Mechanism launched to improve fishing jobs

TEAM … ILO transport and marine sector specialist Christine Bader (3rd right), flanked by minister of labour, industrial relations and employment creation Utoni Nujoma and minister of fisheries and marine resources Derek Klazen, with attendees at the NMC on Decent Work within the Namibian Fisheries Sector launch at Walvis Bay recently.

The Ministry of Labour, Industrial Relations and Employment Creation, in collaboration with the International Labour Organisation (ILO), yesterday launched a mechanism to enhance working conditions in the fishing sector.

The National Coordination Mechanism (NCM) on Decent Work within the Namibian Fisheries Sector was launched at Walvis Bay.

The NCM will be responsible for overseeing compliance with international labour standards and facilitating dialogue among stakeholders to enhance working conditions and operational efficiency.

It presents the opportunity for Namibian businesses to explore existing local and international markets and enhance business sustainability and diversification.

A business forum was also held, aimed at advancing the cause of decent work within the Namibian fisheries supply chain, and enlightening stakeholders about decent work issues within the sector.

Labour minister Utoni Nujoma said although the fisheries sector plays a crucial role in Namibia’s economy, providing employment and uplifting the livelihood for many of our citizens, it is challenged by issues relating to decent work, occupational health and safety, forced labour, as well as violence and harassment on some vessels using Namibian ports.

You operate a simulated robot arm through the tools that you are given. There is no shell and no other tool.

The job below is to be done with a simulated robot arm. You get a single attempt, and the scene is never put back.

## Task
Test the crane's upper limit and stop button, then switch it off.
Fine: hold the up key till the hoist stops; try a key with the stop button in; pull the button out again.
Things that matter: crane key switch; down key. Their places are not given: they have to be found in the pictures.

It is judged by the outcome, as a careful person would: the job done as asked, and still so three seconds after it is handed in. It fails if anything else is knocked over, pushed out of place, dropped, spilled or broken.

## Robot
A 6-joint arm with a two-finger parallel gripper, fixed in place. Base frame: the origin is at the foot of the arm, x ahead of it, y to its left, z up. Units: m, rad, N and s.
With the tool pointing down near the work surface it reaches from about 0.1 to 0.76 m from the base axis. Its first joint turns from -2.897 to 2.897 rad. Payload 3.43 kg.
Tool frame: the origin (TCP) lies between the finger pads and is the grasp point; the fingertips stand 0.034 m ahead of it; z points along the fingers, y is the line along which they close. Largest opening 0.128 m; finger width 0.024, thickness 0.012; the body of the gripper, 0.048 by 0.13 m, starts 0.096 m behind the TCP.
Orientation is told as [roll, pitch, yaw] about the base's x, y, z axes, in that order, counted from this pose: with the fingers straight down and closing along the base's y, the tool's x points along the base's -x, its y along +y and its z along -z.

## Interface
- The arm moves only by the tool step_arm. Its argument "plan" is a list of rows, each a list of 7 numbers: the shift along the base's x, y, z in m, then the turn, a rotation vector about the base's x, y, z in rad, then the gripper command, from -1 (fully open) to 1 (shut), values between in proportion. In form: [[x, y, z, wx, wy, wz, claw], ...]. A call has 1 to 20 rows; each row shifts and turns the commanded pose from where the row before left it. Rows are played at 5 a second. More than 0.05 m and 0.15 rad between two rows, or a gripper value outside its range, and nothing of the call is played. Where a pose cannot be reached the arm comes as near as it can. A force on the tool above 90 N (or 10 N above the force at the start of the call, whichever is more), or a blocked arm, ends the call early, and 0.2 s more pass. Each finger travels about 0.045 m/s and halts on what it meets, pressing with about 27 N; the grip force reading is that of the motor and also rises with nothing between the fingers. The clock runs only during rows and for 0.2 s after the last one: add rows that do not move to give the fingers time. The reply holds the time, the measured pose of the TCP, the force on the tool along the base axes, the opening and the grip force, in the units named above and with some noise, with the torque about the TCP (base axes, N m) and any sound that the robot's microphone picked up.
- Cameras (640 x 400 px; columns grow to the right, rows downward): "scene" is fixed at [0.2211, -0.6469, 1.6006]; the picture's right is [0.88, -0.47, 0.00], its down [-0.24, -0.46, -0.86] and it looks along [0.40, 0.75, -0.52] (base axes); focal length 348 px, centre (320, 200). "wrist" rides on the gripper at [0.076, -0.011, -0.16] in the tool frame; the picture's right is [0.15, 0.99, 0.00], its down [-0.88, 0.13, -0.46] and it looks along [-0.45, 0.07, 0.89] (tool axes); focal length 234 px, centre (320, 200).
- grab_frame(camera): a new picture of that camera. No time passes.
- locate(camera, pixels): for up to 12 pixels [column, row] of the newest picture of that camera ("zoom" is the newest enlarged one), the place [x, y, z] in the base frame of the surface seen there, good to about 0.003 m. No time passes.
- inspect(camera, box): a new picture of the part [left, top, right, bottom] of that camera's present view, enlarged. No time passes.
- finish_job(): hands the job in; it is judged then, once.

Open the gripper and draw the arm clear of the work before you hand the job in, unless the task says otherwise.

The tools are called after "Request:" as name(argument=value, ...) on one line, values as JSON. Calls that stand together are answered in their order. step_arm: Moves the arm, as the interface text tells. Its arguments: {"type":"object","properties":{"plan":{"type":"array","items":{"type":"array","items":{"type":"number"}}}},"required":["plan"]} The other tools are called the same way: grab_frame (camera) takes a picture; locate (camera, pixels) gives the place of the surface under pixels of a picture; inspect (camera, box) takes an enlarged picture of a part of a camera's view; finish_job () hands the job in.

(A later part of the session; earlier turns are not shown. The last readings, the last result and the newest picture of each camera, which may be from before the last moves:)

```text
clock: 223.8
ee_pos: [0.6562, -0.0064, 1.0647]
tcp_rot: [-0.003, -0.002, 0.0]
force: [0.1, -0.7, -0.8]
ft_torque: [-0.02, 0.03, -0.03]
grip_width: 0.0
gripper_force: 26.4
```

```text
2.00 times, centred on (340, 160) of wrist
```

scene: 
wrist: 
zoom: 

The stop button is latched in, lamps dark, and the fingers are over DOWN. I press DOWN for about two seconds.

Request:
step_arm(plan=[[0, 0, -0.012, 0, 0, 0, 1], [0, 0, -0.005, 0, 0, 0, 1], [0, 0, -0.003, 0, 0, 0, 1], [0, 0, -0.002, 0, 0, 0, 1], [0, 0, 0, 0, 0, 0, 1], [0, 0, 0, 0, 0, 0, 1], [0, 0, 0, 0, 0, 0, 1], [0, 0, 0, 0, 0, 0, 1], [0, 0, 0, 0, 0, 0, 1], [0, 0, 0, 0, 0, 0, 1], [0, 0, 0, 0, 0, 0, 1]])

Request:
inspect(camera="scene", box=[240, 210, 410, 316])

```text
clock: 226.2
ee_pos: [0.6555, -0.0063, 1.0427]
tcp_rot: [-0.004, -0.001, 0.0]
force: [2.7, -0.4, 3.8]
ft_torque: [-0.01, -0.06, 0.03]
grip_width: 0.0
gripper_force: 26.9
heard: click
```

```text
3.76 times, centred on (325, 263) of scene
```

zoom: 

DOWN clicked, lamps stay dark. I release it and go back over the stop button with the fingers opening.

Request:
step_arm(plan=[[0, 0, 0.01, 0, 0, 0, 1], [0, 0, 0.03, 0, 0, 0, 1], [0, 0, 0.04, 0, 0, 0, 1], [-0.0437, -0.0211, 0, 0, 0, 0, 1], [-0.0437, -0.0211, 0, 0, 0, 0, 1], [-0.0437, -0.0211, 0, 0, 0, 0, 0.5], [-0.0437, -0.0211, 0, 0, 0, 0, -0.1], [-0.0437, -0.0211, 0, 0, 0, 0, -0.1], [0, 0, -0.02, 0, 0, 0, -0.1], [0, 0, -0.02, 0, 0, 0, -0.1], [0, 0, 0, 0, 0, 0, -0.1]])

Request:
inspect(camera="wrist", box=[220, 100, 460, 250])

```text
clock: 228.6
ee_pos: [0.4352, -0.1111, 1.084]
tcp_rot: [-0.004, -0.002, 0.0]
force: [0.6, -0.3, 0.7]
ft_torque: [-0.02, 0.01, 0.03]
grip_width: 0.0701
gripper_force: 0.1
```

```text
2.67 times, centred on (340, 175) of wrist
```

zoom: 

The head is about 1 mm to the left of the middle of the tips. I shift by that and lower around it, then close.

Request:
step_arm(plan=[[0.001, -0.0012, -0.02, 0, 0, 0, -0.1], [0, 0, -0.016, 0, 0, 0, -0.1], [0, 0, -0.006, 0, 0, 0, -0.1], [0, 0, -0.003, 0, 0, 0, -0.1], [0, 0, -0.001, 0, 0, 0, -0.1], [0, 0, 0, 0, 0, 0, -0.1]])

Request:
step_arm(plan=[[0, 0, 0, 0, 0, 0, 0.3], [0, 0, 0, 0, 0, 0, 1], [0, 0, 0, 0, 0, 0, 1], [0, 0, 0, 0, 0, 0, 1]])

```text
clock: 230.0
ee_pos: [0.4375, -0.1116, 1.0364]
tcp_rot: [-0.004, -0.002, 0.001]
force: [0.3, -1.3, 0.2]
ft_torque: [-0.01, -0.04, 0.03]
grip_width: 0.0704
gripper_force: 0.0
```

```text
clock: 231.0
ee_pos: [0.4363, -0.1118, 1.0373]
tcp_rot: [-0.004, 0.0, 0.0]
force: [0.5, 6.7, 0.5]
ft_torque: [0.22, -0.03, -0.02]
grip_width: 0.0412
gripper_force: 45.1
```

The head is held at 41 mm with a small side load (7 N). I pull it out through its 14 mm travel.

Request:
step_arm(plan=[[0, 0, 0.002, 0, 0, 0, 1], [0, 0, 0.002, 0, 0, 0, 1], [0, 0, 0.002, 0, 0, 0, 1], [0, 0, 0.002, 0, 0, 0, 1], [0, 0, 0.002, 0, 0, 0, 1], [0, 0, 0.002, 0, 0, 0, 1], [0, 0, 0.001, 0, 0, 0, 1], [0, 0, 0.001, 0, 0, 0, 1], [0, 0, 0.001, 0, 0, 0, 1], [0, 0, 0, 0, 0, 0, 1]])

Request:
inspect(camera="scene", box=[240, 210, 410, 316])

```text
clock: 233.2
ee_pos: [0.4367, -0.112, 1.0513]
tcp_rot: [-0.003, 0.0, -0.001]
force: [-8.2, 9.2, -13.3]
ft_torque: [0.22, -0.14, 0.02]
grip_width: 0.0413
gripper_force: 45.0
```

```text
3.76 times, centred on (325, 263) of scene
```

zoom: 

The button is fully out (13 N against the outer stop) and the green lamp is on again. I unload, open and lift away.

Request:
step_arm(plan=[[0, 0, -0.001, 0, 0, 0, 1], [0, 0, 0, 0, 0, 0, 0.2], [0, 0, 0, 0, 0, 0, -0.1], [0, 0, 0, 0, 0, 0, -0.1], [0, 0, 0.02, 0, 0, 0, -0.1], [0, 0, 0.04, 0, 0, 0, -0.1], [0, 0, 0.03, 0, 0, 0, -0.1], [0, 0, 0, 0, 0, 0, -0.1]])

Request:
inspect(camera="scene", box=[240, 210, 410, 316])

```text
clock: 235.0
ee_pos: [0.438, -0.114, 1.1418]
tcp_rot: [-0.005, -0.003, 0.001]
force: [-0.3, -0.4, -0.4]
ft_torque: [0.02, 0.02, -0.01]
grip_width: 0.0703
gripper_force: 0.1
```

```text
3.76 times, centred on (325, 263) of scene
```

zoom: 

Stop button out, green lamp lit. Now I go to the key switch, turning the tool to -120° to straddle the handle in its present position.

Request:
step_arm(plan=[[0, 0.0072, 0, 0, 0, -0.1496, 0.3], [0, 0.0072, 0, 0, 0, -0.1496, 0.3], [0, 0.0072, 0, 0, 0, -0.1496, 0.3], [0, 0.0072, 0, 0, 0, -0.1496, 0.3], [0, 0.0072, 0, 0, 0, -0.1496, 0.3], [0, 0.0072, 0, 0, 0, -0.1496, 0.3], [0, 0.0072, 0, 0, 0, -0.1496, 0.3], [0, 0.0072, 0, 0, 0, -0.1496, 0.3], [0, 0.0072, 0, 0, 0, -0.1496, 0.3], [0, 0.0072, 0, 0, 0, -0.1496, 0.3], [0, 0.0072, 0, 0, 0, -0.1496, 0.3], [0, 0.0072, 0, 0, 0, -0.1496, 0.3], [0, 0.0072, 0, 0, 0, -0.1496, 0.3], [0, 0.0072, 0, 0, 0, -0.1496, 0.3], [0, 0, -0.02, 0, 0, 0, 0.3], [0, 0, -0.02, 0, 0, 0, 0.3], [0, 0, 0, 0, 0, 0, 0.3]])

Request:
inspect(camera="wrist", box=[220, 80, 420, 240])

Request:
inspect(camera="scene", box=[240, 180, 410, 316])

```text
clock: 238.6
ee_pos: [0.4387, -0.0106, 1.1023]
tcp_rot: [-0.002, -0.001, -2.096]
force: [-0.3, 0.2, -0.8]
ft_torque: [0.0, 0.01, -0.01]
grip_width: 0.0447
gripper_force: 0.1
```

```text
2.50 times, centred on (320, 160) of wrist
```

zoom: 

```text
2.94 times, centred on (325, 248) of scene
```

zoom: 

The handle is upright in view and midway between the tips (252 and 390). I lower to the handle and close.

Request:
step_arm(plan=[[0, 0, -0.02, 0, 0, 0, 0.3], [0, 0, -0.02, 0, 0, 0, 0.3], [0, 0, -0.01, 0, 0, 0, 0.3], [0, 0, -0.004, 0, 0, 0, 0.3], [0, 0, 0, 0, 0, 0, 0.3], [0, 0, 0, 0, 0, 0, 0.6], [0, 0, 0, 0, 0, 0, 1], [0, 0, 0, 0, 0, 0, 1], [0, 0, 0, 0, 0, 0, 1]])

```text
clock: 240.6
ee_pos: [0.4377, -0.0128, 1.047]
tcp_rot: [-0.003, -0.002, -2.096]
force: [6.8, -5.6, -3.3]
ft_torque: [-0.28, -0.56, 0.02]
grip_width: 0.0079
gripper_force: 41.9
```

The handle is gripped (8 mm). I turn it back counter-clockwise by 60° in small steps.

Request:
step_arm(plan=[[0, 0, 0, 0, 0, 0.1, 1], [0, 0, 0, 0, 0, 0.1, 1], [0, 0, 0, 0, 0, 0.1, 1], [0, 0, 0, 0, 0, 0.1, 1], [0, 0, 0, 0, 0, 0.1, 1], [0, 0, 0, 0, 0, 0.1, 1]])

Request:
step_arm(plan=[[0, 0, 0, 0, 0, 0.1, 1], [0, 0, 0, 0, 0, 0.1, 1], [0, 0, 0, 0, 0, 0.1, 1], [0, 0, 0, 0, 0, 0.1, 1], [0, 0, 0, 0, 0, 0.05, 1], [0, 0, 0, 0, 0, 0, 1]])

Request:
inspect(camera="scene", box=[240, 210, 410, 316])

“We are all aware that decent work is not just a moral imperative, it is also essential for sustainable development. When workers are treated fairly, paid a decent wage, and provided with safe working conditions and environment, they are more productive, profitable and contribute more effectively to economic growth.

“It is therefore of the utmost importance to take cognisance of adequate and appropriate measures to promote good basic conditions of employment, and preventing accidents and disease at work.

“It is disheartening to know these measures are often not available, especially in some organisations where employee welfare, safety and health are not prioritised,” he said.

The NCM team will serve for five years, with their main functions including supporting and coordinating the full implementation and enforcement of Convention No. 188.

They will also keep progress made regarding the implementation and enforcement of Convention No. 188 in Namibia under continuous review.

The team will further provide advice to the labour ministry, the Ministry of Works and Transport, and the Ministry of Fisheries and Marine Resources, and facilitate compliance with the convention and international labour standards, while submitting suggestions and observations to the competent authority.

ILO transport and maritime sector specialist Christine Bader congratulated and encouraged the group on the way forward.

“I encourage you, because coordination is a work in progress and there’s always room for improvement. There may be a need to clarify, for the benefit of officials across all different administrations, what information to gather and analyse, what to share and with whom, and, during inspections, what decision to take in case of an identified red flag.

“If the relevant authority has the mandate to deal with the matter at hand, investigate and act. If there is no mandate, the decision should not be inaction, but a referral.

“Complaint mechanisms are usually also an issue that requires some coordination and tweaking to ensure that the grievance of the fisher does not fall through the cracks. ” she said.